Start Material
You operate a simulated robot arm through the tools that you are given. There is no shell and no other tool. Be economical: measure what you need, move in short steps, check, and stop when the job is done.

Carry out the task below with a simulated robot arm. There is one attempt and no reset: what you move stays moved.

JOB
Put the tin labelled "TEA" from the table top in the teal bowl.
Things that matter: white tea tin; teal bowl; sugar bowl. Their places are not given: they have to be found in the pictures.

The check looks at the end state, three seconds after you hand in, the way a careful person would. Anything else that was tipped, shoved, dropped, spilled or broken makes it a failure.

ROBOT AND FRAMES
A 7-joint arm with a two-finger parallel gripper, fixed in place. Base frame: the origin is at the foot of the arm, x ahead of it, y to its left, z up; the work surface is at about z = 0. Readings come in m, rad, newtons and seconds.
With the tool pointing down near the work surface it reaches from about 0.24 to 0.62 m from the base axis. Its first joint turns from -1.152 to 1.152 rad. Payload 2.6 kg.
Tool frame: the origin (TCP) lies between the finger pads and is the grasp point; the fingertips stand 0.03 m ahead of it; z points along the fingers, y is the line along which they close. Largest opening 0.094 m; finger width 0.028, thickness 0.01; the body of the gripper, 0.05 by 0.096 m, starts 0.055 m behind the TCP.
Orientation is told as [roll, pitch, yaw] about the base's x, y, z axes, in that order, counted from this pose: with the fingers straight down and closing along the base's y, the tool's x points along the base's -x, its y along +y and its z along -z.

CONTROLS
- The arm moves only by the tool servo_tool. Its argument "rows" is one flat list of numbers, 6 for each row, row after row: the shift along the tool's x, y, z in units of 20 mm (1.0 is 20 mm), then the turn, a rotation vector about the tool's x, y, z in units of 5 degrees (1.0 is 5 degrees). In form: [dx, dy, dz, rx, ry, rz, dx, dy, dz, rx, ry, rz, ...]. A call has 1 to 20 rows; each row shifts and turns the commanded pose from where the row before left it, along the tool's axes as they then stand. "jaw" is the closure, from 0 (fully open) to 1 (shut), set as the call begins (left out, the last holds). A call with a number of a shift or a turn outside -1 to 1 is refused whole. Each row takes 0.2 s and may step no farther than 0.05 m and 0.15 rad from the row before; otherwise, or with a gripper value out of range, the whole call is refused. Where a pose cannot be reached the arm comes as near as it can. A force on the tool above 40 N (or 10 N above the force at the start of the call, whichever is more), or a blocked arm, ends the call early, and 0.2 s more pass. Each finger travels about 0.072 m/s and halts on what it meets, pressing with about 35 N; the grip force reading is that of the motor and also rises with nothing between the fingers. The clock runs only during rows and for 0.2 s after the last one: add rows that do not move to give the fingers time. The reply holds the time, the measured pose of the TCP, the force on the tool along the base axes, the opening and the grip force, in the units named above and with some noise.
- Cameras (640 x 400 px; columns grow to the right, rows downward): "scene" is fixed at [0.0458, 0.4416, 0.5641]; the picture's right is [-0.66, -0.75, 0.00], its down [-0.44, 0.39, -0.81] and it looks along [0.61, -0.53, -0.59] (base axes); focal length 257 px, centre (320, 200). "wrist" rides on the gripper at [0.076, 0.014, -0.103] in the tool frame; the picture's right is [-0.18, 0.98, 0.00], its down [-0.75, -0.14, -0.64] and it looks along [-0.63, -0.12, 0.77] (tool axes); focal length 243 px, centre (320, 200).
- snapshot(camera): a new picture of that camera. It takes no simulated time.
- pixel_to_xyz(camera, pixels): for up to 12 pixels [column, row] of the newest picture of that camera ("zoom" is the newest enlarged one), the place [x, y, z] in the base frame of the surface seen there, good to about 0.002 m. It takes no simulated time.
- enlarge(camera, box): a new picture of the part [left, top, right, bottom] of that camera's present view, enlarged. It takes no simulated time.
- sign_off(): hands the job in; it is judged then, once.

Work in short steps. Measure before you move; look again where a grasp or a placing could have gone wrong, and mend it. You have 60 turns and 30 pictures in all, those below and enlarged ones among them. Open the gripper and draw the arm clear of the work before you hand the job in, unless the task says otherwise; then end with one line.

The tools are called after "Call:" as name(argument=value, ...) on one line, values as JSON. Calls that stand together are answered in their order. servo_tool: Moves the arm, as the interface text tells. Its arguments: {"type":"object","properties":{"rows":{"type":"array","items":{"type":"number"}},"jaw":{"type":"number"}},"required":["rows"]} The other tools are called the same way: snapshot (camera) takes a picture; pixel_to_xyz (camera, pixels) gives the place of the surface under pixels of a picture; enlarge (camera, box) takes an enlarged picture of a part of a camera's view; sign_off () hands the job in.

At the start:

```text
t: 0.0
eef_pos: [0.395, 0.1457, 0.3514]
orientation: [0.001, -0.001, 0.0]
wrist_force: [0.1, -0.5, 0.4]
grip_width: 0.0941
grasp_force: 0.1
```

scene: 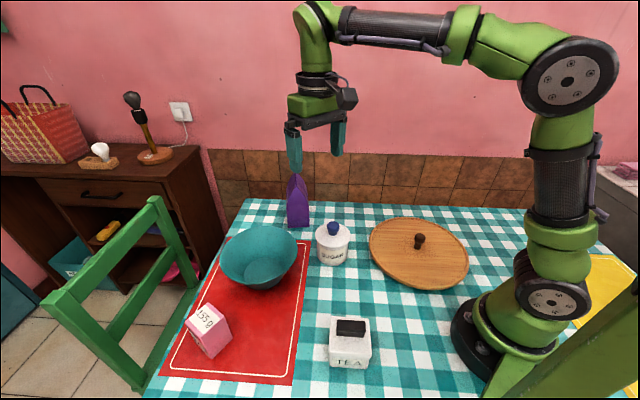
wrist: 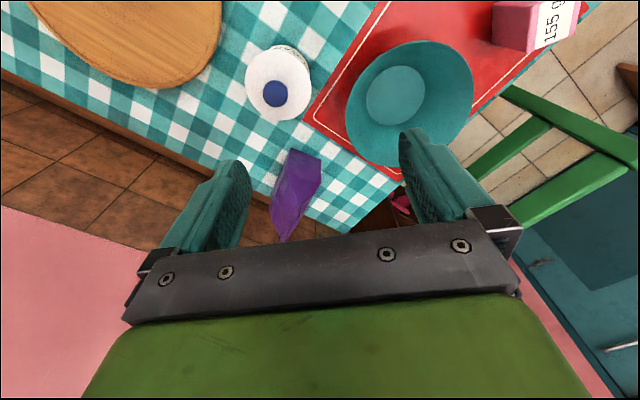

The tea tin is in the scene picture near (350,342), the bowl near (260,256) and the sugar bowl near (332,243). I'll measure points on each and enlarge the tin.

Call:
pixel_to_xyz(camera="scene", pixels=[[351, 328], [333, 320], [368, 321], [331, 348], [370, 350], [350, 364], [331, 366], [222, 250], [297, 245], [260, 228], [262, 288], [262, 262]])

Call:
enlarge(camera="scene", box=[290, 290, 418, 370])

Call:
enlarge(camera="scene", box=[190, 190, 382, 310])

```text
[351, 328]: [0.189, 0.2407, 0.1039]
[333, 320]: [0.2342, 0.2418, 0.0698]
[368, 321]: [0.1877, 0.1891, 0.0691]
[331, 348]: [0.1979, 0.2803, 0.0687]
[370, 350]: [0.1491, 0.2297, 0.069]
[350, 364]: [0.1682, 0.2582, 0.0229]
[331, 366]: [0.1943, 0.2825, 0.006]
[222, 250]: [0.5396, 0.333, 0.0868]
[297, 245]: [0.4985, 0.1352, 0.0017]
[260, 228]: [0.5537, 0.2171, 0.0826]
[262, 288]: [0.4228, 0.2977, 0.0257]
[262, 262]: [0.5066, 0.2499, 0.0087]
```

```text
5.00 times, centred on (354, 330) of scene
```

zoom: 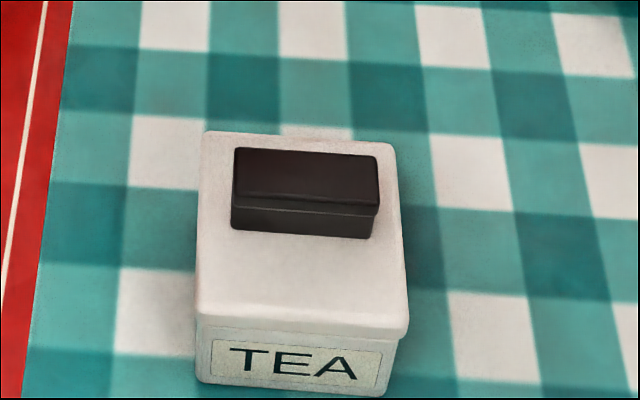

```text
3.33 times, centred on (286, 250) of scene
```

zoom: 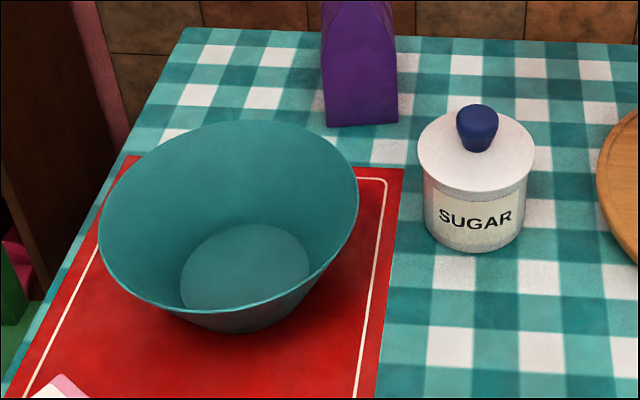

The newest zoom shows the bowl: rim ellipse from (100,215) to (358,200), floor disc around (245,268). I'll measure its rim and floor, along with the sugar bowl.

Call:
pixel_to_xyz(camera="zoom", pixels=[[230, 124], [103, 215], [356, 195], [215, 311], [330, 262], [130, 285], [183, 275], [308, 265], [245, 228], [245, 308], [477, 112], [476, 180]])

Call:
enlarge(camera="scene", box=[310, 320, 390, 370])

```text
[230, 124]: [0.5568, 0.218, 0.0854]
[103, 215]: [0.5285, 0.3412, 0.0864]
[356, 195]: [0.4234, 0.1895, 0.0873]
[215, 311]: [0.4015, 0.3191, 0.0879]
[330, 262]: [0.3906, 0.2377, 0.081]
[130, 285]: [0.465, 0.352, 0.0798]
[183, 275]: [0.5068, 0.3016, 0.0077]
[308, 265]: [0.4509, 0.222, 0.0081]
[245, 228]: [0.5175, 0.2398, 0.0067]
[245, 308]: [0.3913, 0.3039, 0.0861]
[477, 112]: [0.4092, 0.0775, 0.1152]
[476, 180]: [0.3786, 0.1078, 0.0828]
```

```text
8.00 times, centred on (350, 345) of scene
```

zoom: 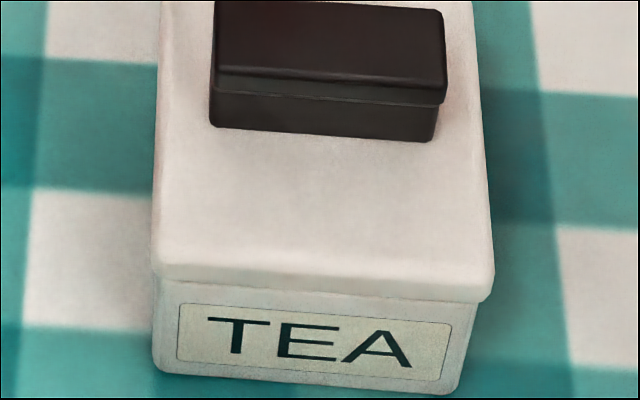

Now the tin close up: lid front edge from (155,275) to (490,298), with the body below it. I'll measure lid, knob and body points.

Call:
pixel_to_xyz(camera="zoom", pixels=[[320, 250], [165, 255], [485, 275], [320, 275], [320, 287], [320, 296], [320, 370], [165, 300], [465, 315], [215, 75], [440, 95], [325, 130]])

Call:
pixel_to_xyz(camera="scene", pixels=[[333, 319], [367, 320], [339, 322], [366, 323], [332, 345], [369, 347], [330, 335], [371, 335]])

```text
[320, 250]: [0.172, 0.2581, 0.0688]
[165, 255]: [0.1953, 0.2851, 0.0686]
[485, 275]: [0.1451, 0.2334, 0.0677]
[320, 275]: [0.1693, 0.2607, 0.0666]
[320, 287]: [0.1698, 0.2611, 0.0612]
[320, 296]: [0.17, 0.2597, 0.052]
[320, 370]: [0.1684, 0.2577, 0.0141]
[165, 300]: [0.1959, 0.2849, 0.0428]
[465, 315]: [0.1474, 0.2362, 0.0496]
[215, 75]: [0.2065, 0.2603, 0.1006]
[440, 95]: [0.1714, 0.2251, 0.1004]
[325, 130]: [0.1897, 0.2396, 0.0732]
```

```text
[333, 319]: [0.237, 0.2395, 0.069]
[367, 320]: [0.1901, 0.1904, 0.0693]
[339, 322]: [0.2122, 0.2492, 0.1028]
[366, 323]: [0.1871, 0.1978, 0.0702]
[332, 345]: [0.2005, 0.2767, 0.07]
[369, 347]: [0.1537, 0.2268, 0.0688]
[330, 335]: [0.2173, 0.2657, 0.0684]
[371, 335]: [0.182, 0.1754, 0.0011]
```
End Material
◆ **Exercise brief**:
Give back exactly the lines running from the line that contains "- snapshot(camera): a" through the line that contains "- sign_off(): hands", and nothing outside them. Give them as a JSON list of strings, one for each line, with blank lines left out.

◆ **Result**:
[
  "- snapshot(camera): a new picture of that camera. It takes no simulated time.",
  "- pixel_to_xyz(camera, pixels): for up to 12 pixels [column, row] of the newest picture of that camera (\"zoom\" is the newest enlarged one), the place [x, y, z] in the base frame of the surface seen there, good to about 0.002 m. It takes no simulated time.",
  "- enlarge(camera, box): a new picture of the part [left, top, right, bottom] of that camera's present view, enlarged. It takes no simulated time.",
  "- sign_off(): hands the job in; it is judged then, once."
]